Pour les premiers, la BCE exerce directement les tâches de supervision listées à l’article 4 du règlement MSU. En réalité, une équipe de surveillance prudentielle conjointe, composée de représentants de la BCE et des ACN, est créée pour chaque établissement ou groupe bancaire important afin de faciliter l’exercice de la supervision. Cette organisation appelle peu de commentaires, sauf purement descriptifs . Ici, la BCE est l’élément central et les ACN ne participent que pour l’assister dans sa mission et n’ont aucun pouvoir autonome, elles n’agissent que dans les limites établies par la BCE et pour son compte.

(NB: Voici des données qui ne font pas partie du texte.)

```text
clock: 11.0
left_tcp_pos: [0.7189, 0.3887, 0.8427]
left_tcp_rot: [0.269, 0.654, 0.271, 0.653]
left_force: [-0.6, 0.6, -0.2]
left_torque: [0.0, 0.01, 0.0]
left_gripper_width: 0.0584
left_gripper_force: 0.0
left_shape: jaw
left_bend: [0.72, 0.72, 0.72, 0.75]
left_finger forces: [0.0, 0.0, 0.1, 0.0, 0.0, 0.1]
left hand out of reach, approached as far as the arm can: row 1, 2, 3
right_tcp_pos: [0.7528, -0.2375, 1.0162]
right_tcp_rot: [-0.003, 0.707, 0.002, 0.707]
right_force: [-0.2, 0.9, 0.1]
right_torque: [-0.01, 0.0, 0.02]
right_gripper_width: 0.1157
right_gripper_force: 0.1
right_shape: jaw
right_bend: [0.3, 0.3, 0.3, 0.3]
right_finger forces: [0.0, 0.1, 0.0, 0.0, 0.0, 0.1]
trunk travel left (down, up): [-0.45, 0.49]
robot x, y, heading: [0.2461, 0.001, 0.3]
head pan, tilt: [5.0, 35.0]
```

Pour les seconds, le centre opérationnel demeure au niveau national mais la BCE encadre les ACN. A cet égard, par exemple, la BCE possède des compétences d’injonction (via règlements, orientations ou instructions), les ACN doivent notifier à la BCE les informations et les décisions essentielles, la BCE peut demander des rapports, la BCE peut aller jusqu’à reprendre elle-même la supervision directe,… A nouveau, on constate que non seulement la BCE profite d’un très large pouvoir d’appréciation, mais surtout que cette situation fragilise les compétences des ACN en les plaçant sous une forme de tutelle européenne. Selon certains, l’expérience aurait montré que cette manière d’opérer conduit à des frictions là où normalement de la coopération devrait prévaloir. Ces frictions se marquent surtout entre le noyau central européen et les entités nationales décentralisées et affecte l’effectivité du mécanisme. On regrette dès lors que le système fonctionne de manière hiérarchique alors qu’« il est important que l’architecture de supervision fournisse non seulement des bâtons mais également des carottes ». Il conviendrait d’inciter et motiver les ACN plutôt que d’essayer de les contrôler et les utiliser comme des simples outils servant la BCE. Cela passe par la création d’une culture européenne de la supervision impliquant chaque intervenant du MSU et prenant racine dans chaque membre du personnel et membre des organes des autorités concernées.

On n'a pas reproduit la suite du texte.